Begin Supplied material

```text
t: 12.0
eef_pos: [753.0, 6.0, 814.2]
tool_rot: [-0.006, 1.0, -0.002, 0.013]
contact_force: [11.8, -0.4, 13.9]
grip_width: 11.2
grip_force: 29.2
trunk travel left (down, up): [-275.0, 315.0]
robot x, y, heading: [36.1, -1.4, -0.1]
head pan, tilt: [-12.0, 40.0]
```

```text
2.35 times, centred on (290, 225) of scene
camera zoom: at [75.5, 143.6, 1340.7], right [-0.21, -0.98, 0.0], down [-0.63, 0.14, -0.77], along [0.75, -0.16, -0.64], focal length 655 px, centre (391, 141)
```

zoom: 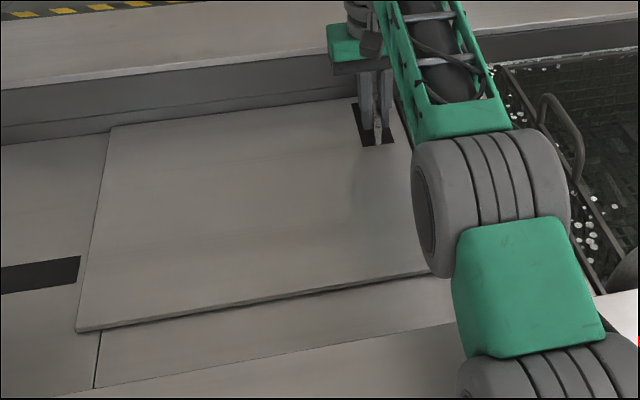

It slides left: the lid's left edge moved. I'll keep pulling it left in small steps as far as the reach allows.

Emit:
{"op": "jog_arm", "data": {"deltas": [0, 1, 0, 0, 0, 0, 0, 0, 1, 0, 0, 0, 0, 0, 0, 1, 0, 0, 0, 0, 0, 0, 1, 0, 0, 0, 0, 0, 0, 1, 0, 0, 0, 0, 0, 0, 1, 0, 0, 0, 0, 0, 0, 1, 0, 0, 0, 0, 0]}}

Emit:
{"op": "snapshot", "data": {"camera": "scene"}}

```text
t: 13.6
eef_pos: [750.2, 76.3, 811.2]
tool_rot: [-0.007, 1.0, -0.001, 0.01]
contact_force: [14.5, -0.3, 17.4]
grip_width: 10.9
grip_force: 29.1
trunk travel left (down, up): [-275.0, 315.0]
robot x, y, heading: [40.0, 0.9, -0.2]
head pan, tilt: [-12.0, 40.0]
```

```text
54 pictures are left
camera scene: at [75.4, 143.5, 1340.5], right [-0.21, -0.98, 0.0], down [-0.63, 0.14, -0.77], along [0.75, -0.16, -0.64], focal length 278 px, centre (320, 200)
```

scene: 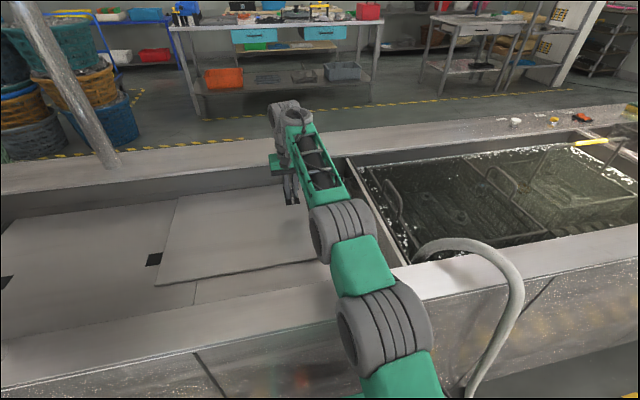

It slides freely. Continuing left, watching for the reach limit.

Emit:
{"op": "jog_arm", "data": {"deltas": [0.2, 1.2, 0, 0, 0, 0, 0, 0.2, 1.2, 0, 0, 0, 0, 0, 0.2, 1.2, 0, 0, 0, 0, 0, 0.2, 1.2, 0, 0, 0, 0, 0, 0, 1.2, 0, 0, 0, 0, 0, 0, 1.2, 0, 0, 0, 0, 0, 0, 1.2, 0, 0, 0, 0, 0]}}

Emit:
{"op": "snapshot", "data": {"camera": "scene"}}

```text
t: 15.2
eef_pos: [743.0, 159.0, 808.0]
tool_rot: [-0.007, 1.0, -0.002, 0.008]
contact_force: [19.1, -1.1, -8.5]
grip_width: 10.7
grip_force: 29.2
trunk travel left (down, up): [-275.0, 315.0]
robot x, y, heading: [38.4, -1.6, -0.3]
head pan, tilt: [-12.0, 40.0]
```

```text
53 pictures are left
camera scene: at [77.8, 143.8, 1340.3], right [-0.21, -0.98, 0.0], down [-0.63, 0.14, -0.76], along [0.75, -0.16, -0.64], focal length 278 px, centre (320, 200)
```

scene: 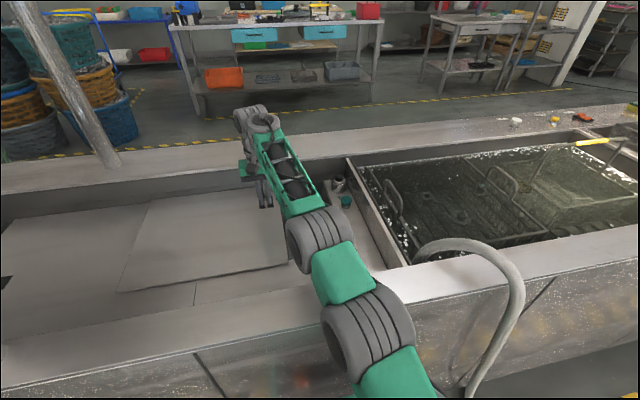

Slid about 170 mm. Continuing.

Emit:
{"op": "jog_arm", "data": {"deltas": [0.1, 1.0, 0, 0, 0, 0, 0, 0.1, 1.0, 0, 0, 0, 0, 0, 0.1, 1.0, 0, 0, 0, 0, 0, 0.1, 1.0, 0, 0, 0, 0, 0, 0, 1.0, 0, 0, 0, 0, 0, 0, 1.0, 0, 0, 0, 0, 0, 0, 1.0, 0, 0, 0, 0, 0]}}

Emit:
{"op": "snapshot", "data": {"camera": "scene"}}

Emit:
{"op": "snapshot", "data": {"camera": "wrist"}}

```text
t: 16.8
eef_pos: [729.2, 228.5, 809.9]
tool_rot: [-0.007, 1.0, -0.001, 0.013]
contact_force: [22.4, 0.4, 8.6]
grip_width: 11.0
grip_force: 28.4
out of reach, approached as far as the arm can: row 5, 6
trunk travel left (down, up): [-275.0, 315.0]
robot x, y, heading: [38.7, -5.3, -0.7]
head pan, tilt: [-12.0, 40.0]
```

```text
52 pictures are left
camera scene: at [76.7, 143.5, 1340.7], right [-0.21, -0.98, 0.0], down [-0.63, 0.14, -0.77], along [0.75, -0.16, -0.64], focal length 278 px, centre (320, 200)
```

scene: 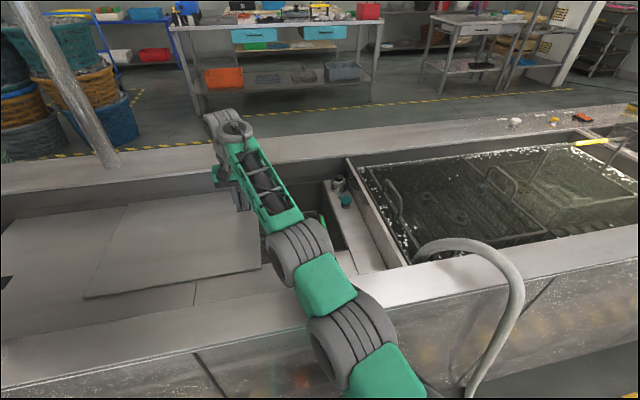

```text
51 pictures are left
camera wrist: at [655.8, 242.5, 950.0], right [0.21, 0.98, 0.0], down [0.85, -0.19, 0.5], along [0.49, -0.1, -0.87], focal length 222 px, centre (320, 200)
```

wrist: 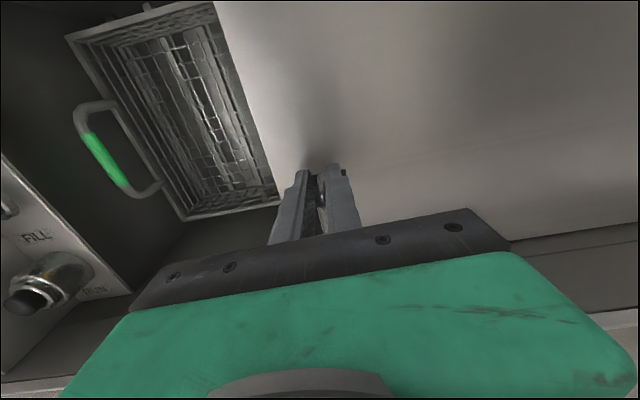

End Supplied material

> _Problem statement_: Write out the material above once more, exactly as it reads, with no pictures. Put each line that is not blank into a JSON list as a string.

> _Exercise response_:
[
  "```text",
  "t: 12.0",
  "eef_pos: [753.0, 6.0, 814.2]",
  "tool_rot: [-0.006, 1.0, -0.002, 0.013]",
  "contact_force: [11.8, -0.4, 13.9]",
  "grip_width: 11.2",
  "grip_force: 29.2",
  "trunk travel left (down, up): [-275.0, 315.0]",
  "robot x, y, heading: [36.1, -1.4, -0.1]",
  "head pan, tilt: [-12.0, 40.0]",
  "```",
  "```text",
  "2.35 times, centred on (290, 225) of scene",
  "camera zoom: at [75.5, 143.6, 1340.7], right [-0.21, -0.98, 0.0], down [-0.63, 0.14, -0.77], along [0.75, -0.16, -0.64], focal length 655 px, centre (391, 141)",
  "```",
  "zoom: ",
  "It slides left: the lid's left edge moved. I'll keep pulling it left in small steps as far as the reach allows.",
  "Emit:",
  "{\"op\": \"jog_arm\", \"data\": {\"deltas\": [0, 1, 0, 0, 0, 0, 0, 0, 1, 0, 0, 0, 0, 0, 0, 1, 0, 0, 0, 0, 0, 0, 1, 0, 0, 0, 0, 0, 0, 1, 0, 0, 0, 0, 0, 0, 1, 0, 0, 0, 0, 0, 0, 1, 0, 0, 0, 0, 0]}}",
  "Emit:",
  "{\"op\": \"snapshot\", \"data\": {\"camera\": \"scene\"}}",
  "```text",
  "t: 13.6",
  "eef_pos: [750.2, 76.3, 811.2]",
  "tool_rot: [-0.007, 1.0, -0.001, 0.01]",
  "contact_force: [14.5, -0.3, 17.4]",
  "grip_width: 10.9",
  "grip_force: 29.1",
  "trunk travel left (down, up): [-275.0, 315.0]",
  "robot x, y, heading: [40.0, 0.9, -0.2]",
  "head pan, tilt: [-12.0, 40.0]",
  "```",
  "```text",
  "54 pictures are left",
  "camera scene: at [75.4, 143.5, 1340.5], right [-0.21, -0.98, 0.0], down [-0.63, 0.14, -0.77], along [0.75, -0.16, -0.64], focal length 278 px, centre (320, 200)",
  "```",
  "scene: ",
  "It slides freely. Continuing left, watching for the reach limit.",
  "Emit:",
  "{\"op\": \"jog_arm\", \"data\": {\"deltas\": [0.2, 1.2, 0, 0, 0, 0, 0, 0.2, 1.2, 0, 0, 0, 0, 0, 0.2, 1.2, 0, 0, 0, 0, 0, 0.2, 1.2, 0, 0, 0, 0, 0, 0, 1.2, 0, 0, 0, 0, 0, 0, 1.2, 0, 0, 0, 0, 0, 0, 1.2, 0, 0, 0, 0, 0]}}",
  "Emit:",
  "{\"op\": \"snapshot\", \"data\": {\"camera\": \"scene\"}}",
  "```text",
  "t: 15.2",
  "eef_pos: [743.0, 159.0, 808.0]",
  "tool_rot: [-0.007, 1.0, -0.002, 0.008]",
  "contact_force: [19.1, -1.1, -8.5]",
  "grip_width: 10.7",
  "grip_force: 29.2",
  "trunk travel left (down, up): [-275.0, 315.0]",
  "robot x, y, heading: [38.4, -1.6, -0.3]",
  "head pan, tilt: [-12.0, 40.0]",
  "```",
  "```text",
  "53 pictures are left",
  "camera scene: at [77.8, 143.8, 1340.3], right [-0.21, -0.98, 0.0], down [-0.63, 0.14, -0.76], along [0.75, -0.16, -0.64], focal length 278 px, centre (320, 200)",
  "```",
  "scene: ",
  "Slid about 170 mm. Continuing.",
  "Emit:",
  "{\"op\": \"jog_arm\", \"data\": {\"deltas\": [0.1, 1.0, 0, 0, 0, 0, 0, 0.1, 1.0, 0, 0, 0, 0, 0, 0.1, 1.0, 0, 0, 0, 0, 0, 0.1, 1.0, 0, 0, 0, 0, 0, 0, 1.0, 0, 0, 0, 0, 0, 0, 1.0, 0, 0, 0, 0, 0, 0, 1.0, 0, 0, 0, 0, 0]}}",
  "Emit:",
  "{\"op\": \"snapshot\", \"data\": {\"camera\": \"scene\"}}",
  "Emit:",
  "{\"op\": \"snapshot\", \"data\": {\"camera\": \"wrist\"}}",
  "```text",
  "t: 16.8",
  "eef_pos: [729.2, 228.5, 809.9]",
  "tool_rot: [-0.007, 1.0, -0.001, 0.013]",
  "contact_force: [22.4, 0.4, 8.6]",
  "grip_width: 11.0",
  "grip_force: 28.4",
  "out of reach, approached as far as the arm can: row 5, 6",
  "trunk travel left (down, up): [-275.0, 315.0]",
  "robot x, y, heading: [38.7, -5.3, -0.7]",
  "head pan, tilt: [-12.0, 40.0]",
  "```",
  "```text",
  "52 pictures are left",
  "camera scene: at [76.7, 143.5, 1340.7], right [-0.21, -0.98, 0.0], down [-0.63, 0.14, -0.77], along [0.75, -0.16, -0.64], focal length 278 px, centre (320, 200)",
  "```",
  "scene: ",
  "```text",
  "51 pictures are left",
  "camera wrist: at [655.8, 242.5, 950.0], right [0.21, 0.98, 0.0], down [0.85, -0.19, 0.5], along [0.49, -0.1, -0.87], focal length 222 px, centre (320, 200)",
  "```",
  "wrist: "
]